The 1st plea we make in the prayer is “constantly accomplish the Paschal Mystery within us.” “Paschal Mystery” has a two-fold meaning. 1st, it refers to Christ’s passion, death, and resurrection. 2d, it refers to the Christian sacraments of initiation, which incorporate us into the Body of Christ and into the mystery of his passion, death, and resurrection. “Do you not know,” Paul asks the Christians of Rome, “that all of us who have been baptized into Christ Jesus were baptized into his death? We were buried therefore with him by baptism into death, so that as Christ was raised from the dead by the glory of the Father, we too might walk in newness of life. For if we have been united with him in a death like his, we shall certainly be united with him in a resurrection like his” (6:3-5).
The Paschal Mystery is illustrated in one of the domes of the National Shrine of the Immaculate Conception in Washington, D.C.
This word mystery in the Scriptures and the liturgy—and we hear it a lot in the liturgy because our liturgical language is essentially scriptural language—doesn’t mean what we ordinarily mean in English by mystery: you know, something that puzzles us, the mystery of what happened to Etan Patz, the mysteries of the expanding universe, and such things. Rather, in classical Greek it referred to various religious rites,[1] from which St. Paul and other NT writers seem to have borrowed it to mean “God’s saving plan for human history,” which Christian theology in turn has further developed it to mean “the rites of the Easter Vigil…that incorporate the believing community into salvation history.”[2] In a broader sense, mystery can refer to any of the sacramental signs of our faith, thru which Christ touches our lives, changes who we are at the core of our self, and effects our salvation.

So our prayer today is that God “accomplish the Paschal Mystery within us”; that by Christ’s suffering, death, and resurrection he lead us thru our own sufferings and deaths to the life of the resurrection because—in Baptism, in the Eucharist, in the other sacraments—Christ has taken and is taking us to himself.
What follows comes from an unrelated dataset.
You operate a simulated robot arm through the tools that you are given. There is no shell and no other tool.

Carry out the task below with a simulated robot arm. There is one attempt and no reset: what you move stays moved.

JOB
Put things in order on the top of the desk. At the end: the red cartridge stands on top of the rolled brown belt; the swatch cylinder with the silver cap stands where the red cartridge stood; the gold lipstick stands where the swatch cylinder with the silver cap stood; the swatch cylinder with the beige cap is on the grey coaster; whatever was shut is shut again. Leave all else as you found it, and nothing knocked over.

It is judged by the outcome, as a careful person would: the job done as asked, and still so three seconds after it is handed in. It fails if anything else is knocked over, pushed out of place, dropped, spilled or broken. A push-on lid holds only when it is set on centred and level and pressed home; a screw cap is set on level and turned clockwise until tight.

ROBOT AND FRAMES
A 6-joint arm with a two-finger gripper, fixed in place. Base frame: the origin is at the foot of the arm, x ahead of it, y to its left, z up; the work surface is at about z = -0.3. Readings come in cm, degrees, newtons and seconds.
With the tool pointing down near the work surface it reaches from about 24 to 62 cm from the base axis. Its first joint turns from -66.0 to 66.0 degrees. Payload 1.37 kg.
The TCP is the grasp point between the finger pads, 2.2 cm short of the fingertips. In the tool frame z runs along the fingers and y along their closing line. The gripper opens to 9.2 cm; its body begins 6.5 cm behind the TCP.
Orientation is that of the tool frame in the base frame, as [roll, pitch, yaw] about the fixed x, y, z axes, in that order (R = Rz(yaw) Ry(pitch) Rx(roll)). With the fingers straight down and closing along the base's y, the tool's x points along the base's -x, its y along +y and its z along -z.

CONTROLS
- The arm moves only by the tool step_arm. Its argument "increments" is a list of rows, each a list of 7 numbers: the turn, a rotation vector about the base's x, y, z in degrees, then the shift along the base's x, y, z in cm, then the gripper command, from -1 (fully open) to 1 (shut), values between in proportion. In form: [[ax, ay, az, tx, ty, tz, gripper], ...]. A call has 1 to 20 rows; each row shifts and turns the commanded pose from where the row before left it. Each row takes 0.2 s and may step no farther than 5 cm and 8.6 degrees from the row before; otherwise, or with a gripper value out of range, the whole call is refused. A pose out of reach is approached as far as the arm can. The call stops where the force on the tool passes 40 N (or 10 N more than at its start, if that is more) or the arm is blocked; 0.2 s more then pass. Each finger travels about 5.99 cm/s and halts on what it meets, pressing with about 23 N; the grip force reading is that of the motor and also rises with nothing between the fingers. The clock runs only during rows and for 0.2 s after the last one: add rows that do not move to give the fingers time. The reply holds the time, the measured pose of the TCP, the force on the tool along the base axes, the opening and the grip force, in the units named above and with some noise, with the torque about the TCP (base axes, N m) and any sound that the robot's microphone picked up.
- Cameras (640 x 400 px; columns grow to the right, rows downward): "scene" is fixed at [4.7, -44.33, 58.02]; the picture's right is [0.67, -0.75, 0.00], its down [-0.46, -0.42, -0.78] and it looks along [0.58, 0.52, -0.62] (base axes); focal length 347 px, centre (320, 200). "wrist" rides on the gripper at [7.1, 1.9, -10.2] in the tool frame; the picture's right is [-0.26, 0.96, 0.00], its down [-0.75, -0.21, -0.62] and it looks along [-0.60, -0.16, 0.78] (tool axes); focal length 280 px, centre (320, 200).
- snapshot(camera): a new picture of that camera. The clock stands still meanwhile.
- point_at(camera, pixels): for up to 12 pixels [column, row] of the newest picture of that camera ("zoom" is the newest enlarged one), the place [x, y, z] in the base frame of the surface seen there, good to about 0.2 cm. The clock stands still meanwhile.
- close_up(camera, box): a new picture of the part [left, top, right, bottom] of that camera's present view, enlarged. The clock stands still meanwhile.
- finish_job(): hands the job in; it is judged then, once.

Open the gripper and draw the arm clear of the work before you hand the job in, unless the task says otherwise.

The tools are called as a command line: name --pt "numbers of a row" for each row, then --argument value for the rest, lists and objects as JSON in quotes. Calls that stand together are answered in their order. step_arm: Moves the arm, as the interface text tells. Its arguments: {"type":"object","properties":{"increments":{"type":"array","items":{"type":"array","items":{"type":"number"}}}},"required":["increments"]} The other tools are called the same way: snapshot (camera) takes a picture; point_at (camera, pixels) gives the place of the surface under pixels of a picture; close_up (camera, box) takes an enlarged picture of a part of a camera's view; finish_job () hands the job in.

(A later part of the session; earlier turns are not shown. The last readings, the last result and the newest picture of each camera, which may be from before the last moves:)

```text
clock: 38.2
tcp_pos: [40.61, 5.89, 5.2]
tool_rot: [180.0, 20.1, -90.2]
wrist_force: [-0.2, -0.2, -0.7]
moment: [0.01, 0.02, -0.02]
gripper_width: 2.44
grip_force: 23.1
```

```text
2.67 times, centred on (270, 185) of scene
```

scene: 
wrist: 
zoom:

In the analogy that Jesus uses in today’s gospel, his life passes from himself, the vine, into us, the branches.
Vines growing early in the season in Tuscany (photo by Rita Mendl)
The Collect next describes us as “those you were pleased to make new in Holy Baptism.” Baptism makes us into new creatures—a very Pauline thought. It puts us into a new relationship with God, from wayward sinners into grace-filled sons and daughters of the Father. And this is by God’s own doing in Christ. “God, who is rich in mercy, because of the great love he had for us, even when we were dead in our transgressions, brought us to life with Christ (by grace you have been saved),” Paul reminds the Ephesians (2:4-5). It’s pleased God to do this for us; it’s not our own doing. Our only part in it is to respond to the offer, to say “yes” to grace.

The next line in the prayer speaks of our being “under [the Father’s] protective care.” That’s different from “protective custody.” Again, we depend on his grace, his might, for our defense against the enemy of our soul and against our own too-powerful sinful inclinations.

But the prayer goes further: that we “may…bear much fruit.” That comes directly from John’s gospel that we read this evening (John 15:1-8), as you realize. Those who are alive with Christ’s life—in whom the Paschal Mystery is being accomplished—show it by their holy lives. They bear fruit by being witnesses to Christ, like Paul “speaking out boldly in the name of the Lord” (Acts 9:28). They’re Christians, and they don’t hide that from the world. They bear the fruit of charity in all its senses, of chastity, of detachment, of patience, of service, of joy, etc. It’s not these virtues, these works (in the classical Protestant terminology), the public proclamation of our faith, that make us holy; not these virtues, these works, any proclamation that fill us with God’s own life. Rather, God’s own life in us bursts forth in these works, these virtues, this evidence—like grapes coming forth from the branches attached to the vine.

Finally, the Collect asks that we may “come to the joys of life eternal.” The ultimate result of our participation in the Paschal Mystery, of our having the life of Christ seep into us like the sap of the grape vine into the branches, is eternal life, a joy-filled eternal life. That’s heaven. That’s God’s kingdom. That’s the “many dwelling places” that Christ has prepared for us, to take us to, to be with him (John 14:2-3). What began at our Baptism and what continues in every Eucharistic celebration, as well as in the other sacraments and in our absorption of the Word of God, is the life of Christ—our mysterious connection to him, so that we “remain in him and he remain in us” (cf. John 15:7; 1 John 3:24). And when our earthly passage is over, the “ever-living God” who already possesses our souls will complete the work of the Paschal Mystery by leading us into the life of resurrection with Christ his Son.

[1] Cf., e.g., John L. McKenzie, SJ, Dictionary of the Bible (Milwaukee: Bruce, 1965), s.v. mystery, p. 595.
[2] Nancy Dalla Valle, “mystery,” in The HarperCollins Encyclopedia of Catholicism, ed. Richard P. McBrien (San Francisco, 1995), p. 900.